I’ll be stunned if the Europeans get this thing right. That is, implementing a strategy that allows for future and sustained growth rather than kicking this can further down the road and leading to a Japanese-style funk, or worse. But we’ll have to wait for later this week as the next summit will be held on December 9. Many people who have set this date as the day of reckoning.
So we push an epic moment one month forward. November 9 became an epic date in 1989 as that was the day the Berlin Wall came down, changing European history. The next epic date may just be December 9 – hopefully I’m stunned and it results in a cheerful celebration, as was that day in November 22 years ago.
Market Activity for December 2, 2011
Sector Activity for December 2, 2011
November Jobs
The Labor Department reported that total payrolls rose 120,000 in November (about in line with the 125K expected, but the whisper number was closer to 200K after that 206K ADP report), but the prior two months were revised up nicely by 72K. As a result, the three-month average got bumped up to 143K/month -- would have been 119K/month without the revisions. This of course is less than half of what we need per month, and as far as the eye can see to get the jobless rate down to a level that is at least respectable, but it is improvement.
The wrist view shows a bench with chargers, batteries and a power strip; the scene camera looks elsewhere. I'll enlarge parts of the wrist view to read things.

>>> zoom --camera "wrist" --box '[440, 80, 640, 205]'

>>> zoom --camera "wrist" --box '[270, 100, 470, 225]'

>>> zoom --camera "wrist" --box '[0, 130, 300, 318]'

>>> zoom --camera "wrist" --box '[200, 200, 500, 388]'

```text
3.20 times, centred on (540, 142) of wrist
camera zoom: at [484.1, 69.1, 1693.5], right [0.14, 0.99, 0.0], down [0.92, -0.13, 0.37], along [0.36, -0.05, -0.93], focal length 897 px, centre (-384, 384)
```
Private sector payrolls rose 140K, led by the 146K pick up in service-providing sectors. This puts the service-sector average at 150K/month, which should be much better with the seasonal hires for this time of year. It was led by a 58K increase in trade & transport payrolls (50K of which coming from retail). Goods-producing sectors shed 6K as manufacturing payrolls rose just 2K, mining added 4K and construction cut another 12K.
The official unemployment rate fell by the most in a year as it came in at 8.6% (down from the 9.0% in October and the lowest level since March 2009 when it was still rising). There was a good and bad story behind this decline. First, the good is that the Household Employment Survey (with which the jobless rate is calculated) posted a 278K gain in jobs and that rounded out a four-month streak of 1.28 million more jobs. The bad news is that also helping the jobless rate decline was 315,000 people removing themselves from the labor force.
So, the number of unemployed fell by 594K, but more than half of the decline was due to removals from the labor force. What you want to see is this number of unemployed come lower even as more people re-enter the workforce. When it occurs in the manner it did, it just means that more people will eventually have to re-enter and it will take an even greater increase in job creation to absorb this re-entry rate in the coming months/years.
Looking at a labor participation rate of 64.0%, one can surmise that roughly 4.5 million people will be re-entering just to get the participation rate back to the modern-era norm (and that’s putting it kindly as the actual number of workers who currently want a job – these are among people who have removed themselves from the labor force because they haven’t looked for a job in four weeks – stands at 6.2 million).
The under-employment situation improved as the U6 unemployment rate fell to 15.6% from the 16.2% in October. What drove the rate lower was a nearly 400K reduction in the number of people working part-time for economic reasons (there previously couldn’t find of job). We’ll have to wait a couple of months to see if there really is something behind this move, it may just have been more people getting bumped up to full-time hours because of the holiday season.
The long-term unemployment problem deteriorated.
The average duration of unemployment rose to 40.9 weeks from the 39.5 in October – 10 months!
Those out of work for at least six months rose to 43.0% from 42.4% as of October – so of all of the 13.3 million officially unemployed, 43% (5.7 million people) have been out of work for at least six months. And the number is actually about double that figure as it does not count the people who have removed themselves from the labor force over the past few years.
(There are three-primary reasons for this long-term jobless situation: One, economic growth is too weak; two, firms are desperate to hold onto their profit margins as there is no room for error in a weak environment; three, offering jobless benefits for up to 99 weeks creates a disincentive for people to accept a less-than-desirable job.)
Average hourly earnings fell 0.1% in November (expected to rise 0.2%). Over the past 12 months, this figure has increased just 1.8% -- about half the rate of inflation.